Silly Boy Blue : C’est compliqué car les femmes sont sous-représentées dans le monde de la musique. Même si elle est minoritaire dans les 2 métiers, il y a tout de même des différences.
Dans la musique, c’est une catastrophe, certains festivals ne programment encore que des hommes et ne mettent pas assez en valeur les femmes. Cependant des festivals commencent à s’engager pour respecter la parité, des initiatives se mettent en place comme le festival « Les femmes s’en mêlent ».
Dans le journalisme, c’est la même histoire. Un grand nombre de femmes talentueuses sont à des postes bien moindres que les pontes du journalisme.
Circé Deslandes : Tous les évènements marquants actuels contribuent à faire entendre une voix nouvelle. Il y a une parole qui est en train d’émerger et de se faire entendre de manière puissante, ça fait énormément de bien ! Je sens également une fédération des énergies et une sororité qui se crée de plus en plus.
Sur scène, j’avais toujours une espèce de réserve parce que ma grande angoisse était que les femmes ne m’aiment pas ! Une des premières raisons est la compétition entre femmes qui est véhiculée par la société capitaliste. Au fond, les femmes, ce sont des louves entre elles !
Lise : Comment te positionnes-tu aujourd’hui en tant que femme musicienne et journaliste ?
S. B. B. : Je me suis battue pour avoir le droit d’exercer ces différents métiers. Mais j’ai déjà vu des gens beaucoup moins acharnés que moi réussir beaucoup plus rapidement parce qu’ils étaient des hommes. J’espère qu’un jour, je pourrais, aider d’autres femmes, comme d’autres l’ont fait pour moi. Servir de moteur pour que des femmes osent se lancer.
Lise : Avez-vous une anecdote significative à me raconter ?
S. B. B. : Ce n’est pas tant une anecdote, c’est une avalanche d’anecdotes qui me vient. Il y a beaucoup d’ingénieurs du son qui essayent de t’apprendre comment faire les branchements alors que tu les fais depuis des mois voire des années.
Dans ma carrière de journaliste, très souvent, les personnes qui m’ont soutenue, étaient des femmes.
C. D. : J’en ai eu tellement ! Avant, j’étais comédienne et c’était pire ! J’étais positionnée en objet de désir et fragilisée de cette dépendance du regard de l’autre.
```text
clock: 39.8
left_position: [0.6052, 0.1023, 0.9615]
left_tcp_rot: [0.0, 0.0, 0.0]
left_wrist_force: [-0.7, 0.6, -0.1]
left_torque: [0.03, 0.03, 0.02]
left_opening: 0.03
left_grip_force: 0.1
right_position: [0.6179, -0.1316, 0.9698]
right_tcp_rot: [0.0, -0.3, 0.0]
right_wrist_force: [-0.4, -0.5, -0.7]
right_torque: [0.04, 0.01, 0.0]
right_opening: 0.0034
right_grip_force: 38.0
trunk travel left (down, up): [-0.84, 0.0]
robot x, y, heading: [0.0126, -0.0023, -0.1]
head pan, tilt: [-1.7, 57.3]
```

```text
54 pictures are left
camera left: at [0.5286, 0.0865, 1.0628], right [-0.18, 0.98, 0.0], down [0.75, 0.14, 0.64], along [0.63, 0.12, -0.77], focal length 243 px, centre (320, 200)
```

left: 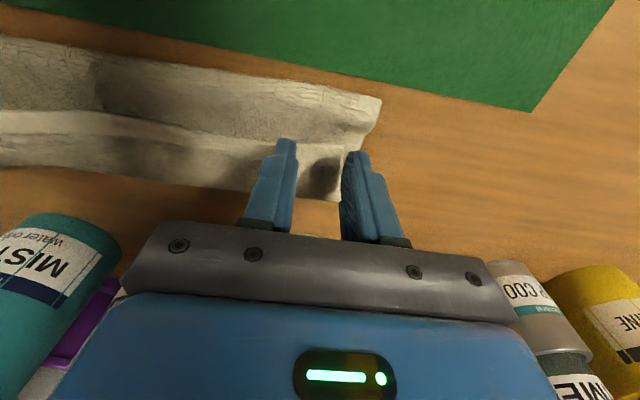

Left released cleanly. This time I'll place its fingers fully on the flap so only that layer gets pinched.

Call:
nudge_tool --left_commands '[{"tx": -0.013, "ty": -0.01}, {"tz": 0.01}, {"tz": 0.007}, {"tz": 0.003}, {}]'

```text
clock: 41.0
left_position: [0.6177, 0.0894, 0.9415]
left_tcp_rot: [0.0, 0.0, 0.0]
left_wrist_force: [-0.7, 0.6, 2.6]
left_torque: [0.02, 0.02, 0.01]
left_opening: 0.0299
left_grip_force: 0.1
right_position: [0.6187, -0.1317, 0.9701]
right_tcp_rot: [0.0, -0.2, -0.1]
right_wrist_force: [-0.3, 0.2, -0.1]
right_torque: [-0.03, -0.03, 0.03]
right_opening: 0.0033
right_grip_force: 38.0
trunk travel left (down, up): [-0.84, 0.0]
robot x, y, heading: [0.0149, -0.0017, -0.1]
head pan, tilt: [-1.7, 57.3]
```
J’ai longtemps souffert de ce rapport et vécu des histoires rocambolesques. À un moment précis, j’ai décidé de me positionner en sujet et les rapports ont commencé à changer.
Lise : Quels sont vos modèles féminins qui vous inspirent au quotidien ?
S. B. B. : Il y a beaucoup de femmes qui m’inspirent : Lady Gaga, Lana Del Rey, les Runaways, Courtney Love, les Warpaint… Hors musique, je suis admirative de femmes telles que Françoise Sagan, Virginie Despentes, Simone De Beauvoir, Marie Turcan, Marie Kirschen. C’est hyper important et boostant d’avoir des modèles à tout âge !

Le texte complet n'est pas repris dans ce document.